__Source excerpt__.
En su octava tesis sobre el concepto de la historia, Walter Benjamin escribió: “La tradición de los oprimidos nos enseña que ‘el estado de excepción’ en que ahora vivimos en verdad es la regla” (1) . ¿A qué se refiere Benjamin con la idea del estado de excepción? Ni más ni menos la utiliza para referirse al estado de cosas impuesto por el estado totalitario, mediante el cual se suprime la libertad y se ejerce la violencia, bajo el argumento del interés público y en nombre del progreso.
La historia, señalará Benjamin en otro de sus textos es la que escriben quienes resultan victoriosos, sobre las ruinas de los vencidos. Y de eso es precisamente de lo que trata la novela El arpa y la sombra de Alejo Carpentier: del discurso surgido de la Conquista de América, y la narrativa que se generó en torno a ella. Particularmente, la narración se da en torno a la figura del almirante Cristóbal Colón, y su significación para esa historia narrada y pensada desde Occidente.
Carpentier nos regala una poderosa novela en la que, a través de sus 33,005 palabras distintas que en ella utiliza, invita a la reflexión sobre la memoria pensada, pero también la memoria olvidada, invisibilizada en torno al sufrimiento y dolor generados en aras del progreso, la cristiandad y el afán de gloria y poder de los conquistadores.
Dividida en tres partes, la obra se centra en el proceso religioso mediante el cual se intentó beatificar al navegante genovés. Y es que es justo detrás de ese poder eclesial, donde actúa el poder real, es decir, el poder político y económico que le dio un sentido al discurso de la
conquista.
La novela va de las tribulaciones de Pío IX -viajero igual que Colón-, quien enfrenta severos dilemas éticos en torno a la posibilidad o no de proponer la beatificación de Colón. Al hacerlo, sus dudas van de la consideración de la vida de Colón, como la de un simple mortal, a la idea de una figura unificadora, de un Santo que diera identidad a las tierras de América; todo ello en medio de un viaje fallido a Chile, en el que la misión eclesial que le fue encomendada cuando era joven, resultó en un completo fracaso.
En la construcción de la trama, la genialidad de Carpentier asoma por todas partes. Y para darle un pleno sentido de realismo a su obra, recurre constantemente a mencionar e involucrar en sus pasajes a personajes históricos de todo signo: desde grandes escritores, pasando por navegantes y militares, por políticos y obispos, hasta figuras ya consagradas en el santoral católico.
Dos son los argumentos que dan al traste con la pretensión de abrir la puerta de acceso a la aureola, como lo diría Carpentier: el haberse unido carnalmente con una mujer sin haberla desposado y haber engendrado con ella a un hijo “ilegítimo”; y haber promovido la esclavitud y la trata de esclavos a su llegada a América.

__Recorded data__.
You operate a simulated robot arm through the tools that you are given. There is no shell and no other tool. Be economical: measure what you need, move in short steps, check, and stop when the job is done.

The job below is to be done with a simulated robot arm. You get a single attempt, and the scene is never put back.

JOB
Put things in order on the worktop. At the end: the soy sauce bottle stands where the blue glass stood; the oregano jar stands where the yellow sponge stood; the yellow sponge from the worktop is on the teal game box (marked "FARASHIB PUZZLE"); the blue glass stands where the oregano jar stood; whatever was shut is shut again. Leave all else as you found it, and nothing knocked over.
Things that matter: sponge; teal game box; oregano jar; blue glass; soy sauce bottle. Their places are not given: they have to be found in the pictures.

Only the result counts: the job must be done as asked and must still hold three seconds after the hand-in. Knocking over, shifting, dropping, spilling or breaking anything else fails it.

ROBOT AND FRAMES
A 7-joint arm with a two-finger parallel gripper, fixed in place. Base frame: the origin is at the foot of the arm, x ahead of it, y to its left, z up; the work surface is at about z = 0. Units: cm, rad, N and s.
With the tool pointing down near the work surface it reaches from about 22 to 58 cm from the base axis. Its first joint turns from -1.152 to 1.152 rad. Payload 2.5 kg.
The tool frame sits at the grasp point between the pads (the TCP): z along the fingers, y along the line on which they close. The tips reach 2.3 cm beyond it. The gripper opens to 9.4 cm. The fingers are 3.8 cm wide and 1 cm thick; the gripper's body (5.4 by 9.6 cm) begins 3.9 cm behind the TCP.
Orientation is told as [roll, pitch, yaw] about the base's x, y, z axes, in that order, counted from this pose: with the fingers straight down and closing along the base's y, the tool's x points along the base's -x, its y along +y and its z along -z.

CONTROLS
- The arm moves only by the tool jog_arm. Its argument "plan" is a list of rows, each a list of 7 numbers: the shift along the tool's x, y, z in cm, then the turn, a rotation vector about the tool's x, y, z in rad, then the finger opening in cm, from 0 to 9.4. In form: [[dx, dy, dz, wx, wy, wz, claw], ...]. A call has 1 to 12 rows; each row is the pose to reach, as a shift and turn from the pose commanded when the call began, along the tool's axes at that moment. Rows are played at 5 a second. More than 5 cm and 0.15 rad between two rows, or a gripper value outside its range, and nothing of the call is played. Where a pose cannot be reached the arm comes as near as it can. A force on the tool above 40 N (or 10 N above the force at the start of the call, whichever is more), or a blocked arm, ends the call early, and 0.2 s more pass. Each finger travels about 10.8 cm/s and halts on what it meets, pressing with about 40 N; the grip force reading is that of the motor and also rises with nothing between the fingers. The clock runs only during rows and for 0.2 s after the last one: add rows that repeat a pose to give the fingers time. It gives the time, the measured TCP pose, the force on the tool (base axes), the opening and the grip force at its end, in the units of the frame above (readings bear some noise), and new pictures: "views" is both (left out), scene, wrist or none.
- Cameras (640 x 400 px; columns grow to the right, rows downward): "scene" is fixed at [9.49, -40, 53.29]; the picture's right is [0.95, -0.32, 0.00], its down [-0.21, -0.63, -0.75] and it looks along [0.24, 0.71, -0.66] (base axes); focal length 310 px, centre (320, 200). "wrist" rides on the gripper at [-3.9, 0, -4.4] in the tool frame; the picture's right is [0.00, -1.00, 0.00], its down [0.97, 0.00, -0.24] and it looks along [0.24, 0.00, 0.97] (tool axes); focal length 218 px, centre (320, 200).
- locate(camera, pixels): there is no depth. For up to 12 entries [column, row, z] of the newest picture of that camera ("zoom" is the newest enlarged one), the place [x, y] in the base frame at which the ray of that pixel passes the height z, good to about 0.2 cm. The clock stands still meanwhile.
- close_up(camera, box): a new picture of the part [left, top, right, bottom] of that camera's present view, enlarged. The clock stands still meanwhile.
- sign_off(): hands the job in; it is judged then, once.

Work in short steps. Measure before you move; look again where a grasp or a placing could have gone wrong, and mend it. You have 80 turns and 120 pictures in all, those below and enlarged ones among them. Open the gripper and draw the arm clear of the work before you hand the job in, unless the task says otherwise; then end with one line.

__What you are asked to do__.
What does the source excerpt say from "Dos son los" through "llegada a América."? Give the exact wording.

__Complete output__.
Dos son los argumentos que dan al traste con la pretensión de abrir la puerta de acceso a la aureola, como lo diría Carpentier: el haberse unido carnalmente con una mujer sin haberla desposado y haber engendrado con ella a un hijo “ilegítimo”; y haber promovido la esclavitud y la trata de esclavos a su llegada a América.